Spiega don Ballan: «Le aule sono diventate dormitori e in palestra abbiamo predisposto materassini, sacchi a pelo e letti forniti dalla Caritas. In questo momento i profughi stanziali sono una trentina, ma all’inizio avevamo almeno cento persone ogni giorno: arrivavano in pullman, si fermavano una notte, al massimo due, poi ripartivano verso altri Paesi europei. Un via vai continuo. Quelli che sono rimasti sono soprattutto coppie di anziani, che speravano di tornare presto a casa loro e non volevano allontanarsi troppo, alcune mamme sole con i loro figli, altri che attendono i visti per emigrare in Paesi come gli Usa o il Canada.

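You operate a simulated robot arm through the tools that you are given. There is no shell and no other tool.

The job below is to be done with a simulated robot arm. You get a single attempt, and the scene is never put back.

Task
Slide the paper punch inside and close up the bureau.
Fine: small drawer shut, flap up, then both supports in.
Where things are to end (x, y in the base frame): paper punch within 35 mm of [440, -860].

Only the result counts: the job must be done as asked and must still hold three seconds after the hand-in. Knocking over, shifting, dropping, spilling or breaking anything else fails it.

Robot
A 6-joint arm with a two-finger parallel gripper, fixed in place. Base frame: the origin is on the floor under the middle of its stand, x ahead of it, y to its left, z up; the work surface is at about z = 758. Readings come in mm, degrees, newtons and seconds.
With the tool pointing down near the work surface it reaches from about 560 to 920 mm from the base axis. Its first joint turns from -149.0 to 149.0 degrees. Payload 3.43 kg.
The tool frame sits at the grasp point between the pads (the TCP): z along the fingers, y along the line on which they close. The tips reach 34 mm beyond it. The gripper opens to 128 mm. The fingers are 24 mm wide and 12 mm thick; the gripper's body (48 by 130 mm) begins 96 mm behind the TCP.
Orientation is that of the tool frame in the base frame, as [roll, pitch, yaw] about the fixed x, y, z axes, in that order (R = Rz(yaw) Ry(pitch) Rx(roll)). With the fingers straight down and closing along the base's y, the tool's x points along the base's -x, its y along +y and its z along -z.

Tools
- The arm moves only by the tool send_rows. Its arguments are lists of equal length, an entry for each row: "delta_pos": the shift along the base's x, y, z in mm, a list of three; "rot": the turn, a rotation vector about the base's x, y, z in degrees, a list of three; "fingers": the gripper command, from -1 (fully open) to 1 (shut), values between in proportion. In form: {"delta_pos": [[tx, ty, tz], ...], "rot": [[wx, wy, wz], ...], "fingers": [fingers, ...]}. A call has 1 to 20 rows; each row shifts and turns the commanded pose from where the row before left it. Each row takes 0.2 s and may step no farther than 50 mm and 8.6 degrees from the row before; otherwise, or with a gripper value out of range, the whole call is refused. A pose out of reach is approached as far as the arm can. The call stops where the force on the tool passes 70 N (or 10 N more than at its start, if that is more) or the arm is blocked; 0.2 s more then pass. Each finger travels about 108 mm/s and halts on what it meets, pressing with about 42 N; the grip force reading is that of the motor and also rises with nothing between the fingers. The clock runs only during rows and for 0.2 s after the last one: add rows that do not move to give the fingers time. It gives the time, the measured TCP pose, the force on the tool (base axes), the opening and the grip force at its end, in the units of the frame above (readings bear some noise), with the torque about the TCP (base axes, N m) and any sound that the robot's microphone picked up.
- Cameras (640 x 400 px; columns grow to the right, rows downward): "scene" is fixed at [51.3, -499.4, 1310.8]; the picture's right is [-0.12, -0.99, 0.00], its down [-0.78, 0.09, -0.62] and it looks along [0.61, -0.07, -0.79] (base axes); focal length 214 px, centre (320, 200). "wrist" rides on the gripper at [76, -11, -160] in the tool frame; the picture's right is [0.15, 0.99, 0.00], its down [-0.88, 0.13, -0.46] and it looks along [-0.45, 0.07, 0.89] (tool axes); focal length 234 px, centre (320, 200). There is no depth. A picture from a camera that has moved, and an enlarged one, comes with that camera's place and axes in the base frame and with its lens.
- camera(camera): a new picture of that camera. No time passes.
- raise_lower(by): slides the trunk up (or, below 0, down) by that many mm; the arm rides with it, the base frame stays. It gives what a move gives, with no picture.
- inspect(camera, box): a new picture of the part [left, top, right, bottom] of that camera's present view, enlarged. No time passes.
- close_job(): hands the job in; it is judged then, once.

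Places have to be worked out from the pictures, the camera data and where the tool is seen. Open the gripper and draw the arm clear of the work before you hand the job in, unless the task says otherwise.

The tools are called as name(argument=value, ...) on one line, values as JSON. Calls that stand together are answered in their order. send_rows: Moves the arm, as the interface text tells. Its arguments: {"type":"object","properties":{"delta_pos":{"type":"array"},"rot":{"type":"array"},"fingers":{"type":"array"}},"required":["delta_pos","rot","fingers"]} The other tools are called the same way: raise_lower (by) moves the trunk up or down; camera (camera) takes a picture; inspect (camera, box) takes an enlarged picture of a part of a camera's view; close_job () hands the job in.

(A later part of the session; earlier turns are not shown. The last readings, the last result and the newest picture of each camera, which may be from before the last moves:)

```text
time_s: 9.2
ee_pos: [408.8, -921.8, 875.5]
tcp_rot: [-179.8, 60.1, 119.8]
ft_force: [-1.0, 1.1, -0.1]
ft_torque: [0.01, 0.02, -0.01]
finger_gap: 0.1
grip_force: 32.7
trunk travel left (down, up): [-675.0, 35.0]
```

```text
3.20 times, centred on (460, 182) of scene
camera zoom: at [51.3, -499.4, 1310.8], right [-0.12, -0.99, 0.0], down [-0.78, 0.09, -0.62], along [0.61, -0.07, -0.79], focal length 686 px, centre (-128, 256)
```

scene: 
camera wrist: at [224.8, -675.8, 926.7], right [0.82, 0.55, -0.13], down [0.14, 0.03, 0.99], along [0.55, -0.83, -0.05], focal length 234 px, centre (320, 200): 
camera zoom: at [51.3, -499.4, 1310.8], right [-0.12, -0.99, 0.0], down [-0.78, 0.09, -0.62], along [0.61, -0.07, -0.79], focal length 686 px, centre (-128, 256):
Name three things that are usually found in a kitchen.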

I profughi arrivano da Kiev e dalle zone meridionali dell’Ucraina, da Odessa e Mykolaiv».

La Moldavia, la nazione più povera d’Europa, a oggi ha accolto più di 450 mila ucraini in fuga, dei quali 100 mila si sono fermati nel Paese. «Il comunismo», commenta il salesiano, «ha devastato le famiglie. Uno dei problemi più diffusi fra gli adulti è l’alcolismo. A disgregare socialmente la nazione sono state anche le grandi ondate migratorie che l’hanno spopolata: la prima, negli anni Novanta, ha portato via le donne, la seconda gli uomini». Buona parte della popolazione moldava parla russo, è di cultura russa e oggi è a favore di Mosca. «Ma i giovani, che non hanno conosciuto l’Unione sovietica, guardano all’Occidente, per loro la Russia non è attraente. I ragazzi moldavi hanno una gran voglia di Europa».